● **Given passage**:
Monday, April 1, 2013

Water consumption—another reason to hate coal-fired electrical generation

One would think that someone building up a brand new energy infrastructure would be seriously looking at previous attempts in order to avoid the same mistakes that were made in the past.  But since this is China, one would be wrong.  Not only is China installing more coal-fired electrical power plants, she is buying some of the most water-intensive designs and siting them in some of the most arid places on earth.

As the saying goes, "If you will not learn from the mistakes of others, eventually you must learn from you own."  And by the way, learning from your own mistakes is much more painful and expensive.

Water Demands of Coal-Fired Power Drying Up Northern China

The coal industry withdraws 15 percent of China's water, much of it in arid northern China

By Coco Liu and ClimateWire

SHANGHAI -- The world's biggest coal consumer now has a new incentive to take a cleaner energy path, as China's coal-fired power plants are drying up the country's already scarce water resources.

A report published today by Bloomberg New Energy Finance notes that the top five Chinese power generators -- China Huaneng Group, China Datang Corp., China Huadian Corp., China Guodian Corp. and China Power Investment Corp. -- have hundreds of gigawatts of coal-fired power plants in the country's dry north and that retrofitting them with water-efficient solutions could cost billions of dollars.

"Today, 85 percent of China's power generation capacity is located in water-scarce regions and 15 percent of this still relies on water-intensive, once-through cooling technologies," said Maxime Serrano Bardisa, one of the report's authors as well as Bloomberg New Energy Finance's water analyst.

● **Material supplied**:
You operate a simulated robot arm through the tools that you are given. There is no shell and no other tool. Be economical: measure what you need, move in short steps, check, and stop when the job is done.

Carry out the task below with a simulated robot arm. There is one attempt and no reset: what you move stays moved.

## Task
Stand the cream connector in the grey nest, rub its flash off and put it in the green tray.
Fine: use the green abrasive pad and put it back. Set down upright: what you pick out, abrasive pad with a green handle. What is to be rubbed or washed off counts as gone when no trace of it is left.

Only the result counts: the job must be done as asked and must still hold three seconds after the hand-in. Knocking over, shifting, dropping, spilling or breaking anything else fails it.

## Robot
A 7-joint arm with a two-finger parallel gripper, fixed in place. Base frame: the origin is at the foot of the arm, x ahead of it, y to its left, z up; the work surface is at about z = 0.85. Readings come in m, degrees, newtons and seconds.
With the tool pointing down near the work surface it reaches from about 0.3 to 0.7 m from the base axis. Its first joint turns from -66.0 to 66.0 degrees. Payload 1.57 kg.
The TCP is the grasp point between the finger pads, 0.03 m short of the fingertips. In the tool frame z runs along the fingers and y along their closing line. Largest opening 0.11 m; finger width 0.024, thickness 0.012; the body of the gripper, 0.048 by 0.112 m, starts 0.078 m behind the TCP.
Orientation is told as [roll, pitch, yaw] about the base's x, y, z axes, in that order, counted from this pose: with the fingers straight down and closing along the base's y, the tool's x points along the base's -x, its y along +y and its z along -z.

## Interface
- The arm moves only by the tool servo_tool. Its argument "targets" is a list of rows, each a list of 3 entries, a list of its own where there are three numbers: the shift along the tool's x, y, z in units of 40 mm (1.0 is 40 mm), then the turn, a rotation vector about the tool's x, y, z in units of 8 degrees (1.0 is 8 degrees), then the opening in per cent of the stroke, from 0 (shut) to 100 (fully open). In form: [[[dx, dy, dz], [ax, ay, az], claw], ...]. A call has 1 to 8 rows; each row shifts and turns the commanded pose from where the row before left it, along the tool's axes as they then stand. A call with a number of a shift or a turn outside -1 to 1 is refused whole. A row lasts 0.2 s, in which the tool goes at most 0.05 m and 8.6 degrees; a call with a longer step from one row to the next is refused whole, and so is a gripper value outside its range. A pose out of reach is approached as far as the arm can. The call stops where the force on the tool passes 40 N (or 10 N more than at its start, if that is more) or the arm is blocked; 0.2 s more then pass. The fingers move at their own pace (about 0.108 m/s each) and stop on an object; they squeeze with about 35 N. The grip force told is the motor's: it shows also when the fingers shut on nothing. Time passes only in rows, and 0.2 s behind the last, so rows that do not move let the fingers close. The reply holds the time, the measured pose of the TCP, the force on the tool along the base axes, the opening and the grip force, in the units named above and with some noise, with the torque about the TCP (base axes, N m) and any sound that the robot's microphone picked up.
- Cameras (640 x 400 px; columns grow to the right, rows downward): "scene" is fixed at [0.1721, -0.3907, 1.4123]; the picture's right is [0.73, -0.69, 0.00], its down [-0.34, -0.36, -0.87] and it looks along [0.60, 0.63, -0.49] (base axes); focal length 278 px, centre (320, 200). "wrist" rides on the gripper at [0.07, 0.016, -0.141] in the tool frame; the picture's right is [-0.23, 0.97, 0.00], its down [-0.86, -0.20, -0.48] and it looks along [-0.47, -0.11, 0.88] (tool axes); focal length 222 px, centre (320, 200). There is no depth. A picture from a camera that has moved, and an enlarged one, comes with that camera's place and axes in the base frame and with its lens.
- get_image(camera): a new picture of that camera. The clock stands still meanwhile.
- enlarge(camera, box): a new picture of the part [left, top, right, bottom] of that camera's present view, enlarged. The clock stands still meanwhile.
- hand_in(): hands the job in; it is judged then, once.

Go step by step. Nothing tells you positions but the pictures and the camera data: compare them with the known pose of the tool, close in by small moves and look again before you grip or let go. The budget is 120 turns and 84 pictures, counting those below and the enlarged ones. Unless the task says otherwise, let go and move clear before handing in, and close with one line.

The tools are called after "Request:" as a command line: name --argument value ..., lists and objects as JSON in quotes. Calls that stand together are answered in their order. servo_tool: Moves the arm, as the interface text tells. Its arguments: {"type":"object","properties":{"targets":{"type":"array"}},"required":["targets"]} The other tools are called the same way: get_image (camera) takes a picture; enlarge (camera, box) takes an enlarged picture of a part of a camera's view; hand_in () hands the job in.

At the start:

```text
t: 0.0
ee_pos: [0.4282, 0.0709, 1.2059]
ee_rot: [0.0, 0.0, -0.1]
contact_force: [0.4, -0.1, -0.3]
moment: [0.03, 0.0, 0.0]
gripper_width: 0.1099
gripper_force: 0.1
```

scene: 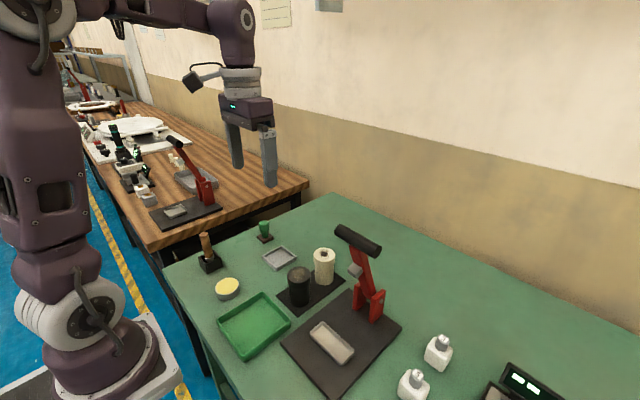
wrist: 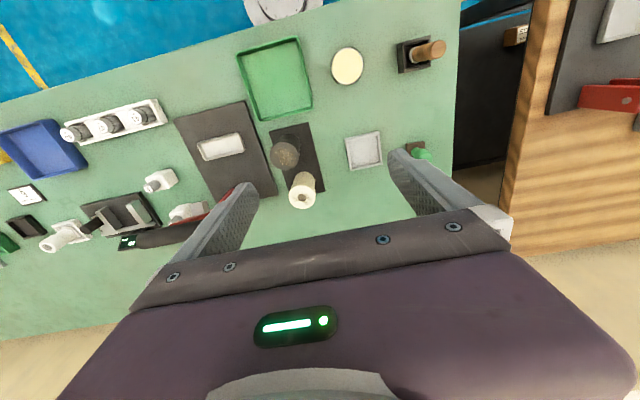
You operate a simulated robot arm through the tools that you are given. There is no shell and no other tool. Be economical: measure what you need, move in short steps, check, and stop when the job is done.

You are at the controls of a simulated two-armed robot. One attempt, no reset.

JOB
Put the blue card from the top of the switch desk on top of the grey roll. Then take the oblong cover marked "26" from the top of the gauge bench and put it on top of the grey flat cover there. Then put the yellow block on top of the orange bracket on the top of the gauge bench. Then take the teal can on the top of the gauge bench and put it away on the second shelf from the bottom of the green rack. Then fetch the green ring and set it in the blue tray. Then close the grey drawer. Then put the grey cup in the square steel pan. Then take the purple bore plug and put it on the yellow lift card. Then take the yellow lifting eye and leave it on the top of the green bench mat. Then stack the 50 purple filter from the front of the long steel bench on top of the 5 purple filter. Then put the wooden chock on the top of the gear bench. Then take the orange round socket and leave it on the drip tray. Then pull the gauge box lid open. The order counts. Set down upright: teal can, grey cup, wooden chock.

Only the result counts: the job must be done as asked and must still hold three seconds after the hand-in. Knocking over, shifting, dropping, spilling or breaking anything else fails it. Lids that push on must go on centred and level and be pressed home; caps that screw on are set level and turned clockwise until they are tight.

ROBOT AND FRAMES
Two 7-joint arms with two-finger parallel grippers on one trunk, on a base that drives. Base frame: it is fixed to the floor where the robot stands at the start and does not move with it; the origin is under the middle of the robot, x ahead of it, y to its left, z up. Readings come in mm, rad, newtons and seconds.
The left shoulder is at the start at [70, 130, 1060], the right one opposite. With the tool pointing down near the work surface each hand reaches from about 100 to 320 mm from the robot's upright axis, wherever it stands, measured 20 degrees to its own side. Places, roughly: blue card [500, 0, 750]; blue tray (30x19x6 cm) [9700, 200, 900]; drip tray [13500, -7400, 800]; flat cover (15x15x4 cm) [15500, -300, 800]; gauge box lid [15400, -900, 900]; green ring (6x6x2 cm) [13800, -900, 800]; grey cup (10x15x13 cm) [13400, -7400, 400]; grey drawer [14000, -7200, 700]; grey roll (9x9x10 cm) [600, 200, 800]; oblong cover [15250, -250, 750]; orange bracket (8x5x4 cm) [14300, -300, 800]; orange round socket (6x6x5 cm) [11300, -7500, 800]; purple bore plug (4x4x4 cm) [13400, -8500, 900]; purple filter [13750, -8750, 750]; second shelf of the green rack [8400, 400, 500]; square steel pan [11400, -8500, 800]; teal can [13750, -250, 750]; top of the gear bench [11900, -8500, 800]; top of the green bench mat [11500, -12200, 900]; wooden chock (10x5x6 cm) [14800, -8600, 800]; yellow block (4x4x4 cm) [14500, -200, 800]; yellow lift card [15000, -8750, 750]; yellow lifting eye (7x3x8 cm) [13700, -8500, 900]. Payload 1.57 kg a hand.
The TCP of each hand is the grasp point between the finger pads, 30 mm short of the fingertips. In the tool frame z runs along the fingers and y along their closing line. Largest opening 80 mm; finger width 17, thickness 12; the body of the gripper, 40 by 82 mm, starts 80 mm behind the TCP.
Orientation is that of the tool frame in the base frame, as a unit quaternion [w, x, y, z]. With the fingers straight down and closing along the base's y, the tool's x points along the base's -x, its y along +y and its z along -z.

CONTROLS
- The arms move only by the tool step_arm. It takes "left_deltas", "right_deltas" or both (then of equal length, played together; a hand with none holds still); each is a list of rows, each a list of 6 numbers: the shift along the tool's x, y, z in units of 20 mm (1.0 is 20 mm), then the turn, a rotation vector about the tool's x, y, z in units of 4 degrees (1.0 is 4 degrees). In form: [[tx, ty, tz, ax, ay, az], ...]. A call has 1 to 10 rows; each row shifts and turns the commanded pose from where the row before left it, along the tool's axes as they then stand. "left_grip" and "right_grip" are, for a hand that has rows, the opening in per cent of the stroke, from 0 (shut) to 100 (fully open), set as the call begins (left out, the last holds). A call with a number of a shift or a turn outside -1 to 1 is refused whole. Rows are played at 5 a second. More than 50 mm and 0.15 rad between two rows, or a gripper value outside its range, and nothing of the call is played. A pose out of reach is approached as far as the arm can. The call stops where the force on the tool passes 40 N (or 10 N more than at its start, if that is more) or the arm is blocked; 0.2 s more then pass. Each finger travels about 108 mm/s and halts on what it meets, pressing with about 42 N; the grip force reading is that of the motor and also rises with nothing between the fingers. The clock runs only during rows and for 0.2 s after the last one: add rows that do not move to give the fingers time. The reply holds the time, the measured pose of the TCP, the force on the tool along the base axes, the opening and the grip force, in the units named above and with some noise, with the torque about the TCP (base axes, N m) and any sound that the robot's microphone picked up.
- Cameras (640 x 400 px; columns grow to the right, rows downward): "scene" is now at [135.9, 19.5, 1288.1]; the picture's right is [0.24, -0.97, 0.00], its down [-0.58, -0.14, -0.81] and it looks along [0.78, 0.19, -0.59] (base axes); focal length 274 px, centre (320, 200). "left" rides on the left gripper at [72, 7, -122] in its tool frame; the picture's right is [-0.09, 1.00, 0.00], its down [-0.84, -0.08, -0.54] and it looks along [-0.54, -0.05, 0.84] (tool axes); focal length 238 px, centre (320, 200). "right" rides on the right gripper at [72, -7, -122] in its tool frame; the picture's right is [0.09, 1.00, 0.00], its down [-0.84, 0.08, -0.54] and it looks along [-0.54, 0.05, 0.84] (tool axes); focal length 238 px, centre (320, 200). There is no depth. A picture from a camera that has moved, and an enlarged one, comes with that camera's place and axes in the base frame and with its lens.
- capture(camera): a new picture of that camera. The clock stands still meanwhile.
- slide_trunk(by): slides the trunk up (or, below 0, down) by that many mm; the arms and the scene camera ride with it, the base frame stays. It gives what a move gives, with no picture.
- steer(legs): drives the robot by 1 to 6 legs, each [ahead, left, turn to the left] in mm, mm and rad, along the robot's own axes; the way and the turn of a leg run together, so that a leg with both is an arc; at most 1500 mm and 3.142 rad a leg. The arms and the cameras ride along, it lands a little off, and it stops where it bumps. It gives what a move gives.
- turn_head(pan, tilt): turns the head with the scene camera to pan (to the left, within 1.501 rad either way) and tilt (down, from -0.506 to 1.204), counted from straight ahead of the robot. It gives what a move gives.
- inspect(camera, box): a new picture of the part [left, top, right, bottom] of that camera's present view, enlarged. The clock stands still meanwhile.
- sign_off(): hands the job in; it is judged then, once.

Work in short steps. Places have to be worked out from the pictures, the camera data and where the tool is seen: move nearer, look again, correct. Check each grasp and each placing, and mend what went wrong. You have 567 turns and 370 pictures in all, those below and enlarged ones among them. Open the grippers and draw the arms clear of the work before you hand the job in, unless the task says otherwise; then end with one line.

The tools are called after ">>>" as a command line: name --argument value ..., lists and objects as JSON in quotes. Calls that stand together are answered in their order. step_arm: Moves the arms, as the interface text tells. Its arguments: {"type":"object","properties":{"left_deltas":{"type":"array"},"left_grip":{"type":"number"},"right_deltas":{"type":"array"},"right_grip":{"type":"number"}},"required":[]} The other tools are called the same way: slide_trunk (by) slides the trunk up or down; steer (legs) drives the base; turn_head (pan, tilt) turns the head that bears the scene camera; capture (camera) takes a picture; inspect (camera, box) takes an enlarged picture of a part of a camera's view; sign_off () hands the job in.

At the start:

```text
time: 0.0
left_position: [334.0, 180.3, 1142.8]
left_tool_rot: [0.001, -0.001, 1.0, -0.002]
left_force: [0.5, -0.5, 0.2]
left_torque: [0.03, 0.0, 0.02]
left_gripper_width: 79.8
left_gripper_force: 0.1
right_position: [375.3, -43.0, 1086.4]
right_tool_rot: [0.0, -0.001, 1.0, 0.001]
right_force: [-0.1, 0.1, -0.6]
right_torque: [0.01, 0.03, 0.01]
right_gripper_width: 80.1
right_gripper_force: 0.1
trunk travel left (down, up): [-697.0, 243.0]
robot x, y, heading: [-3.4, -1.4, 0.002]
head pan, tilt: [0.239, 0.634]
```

● **Your instructions**:
Give the stretch of the given passage that starts with "Water consumption—another reason" and ends with "places on earth.", unchanged.

● **Answer to this problem**:
Water consumption—another reason to hate coal-fired electrical generation

One would think that someone building up a brand new energy infrastructure would be seriously looking at previous attempts in order to avoid the same mistakes that were made in the past.  But since this is China, one would be wrong.  Not only is China installing more coal-fired electrical power plants, she is buying some of the most water-intensive designs and siting them in some of the most arid places on earth.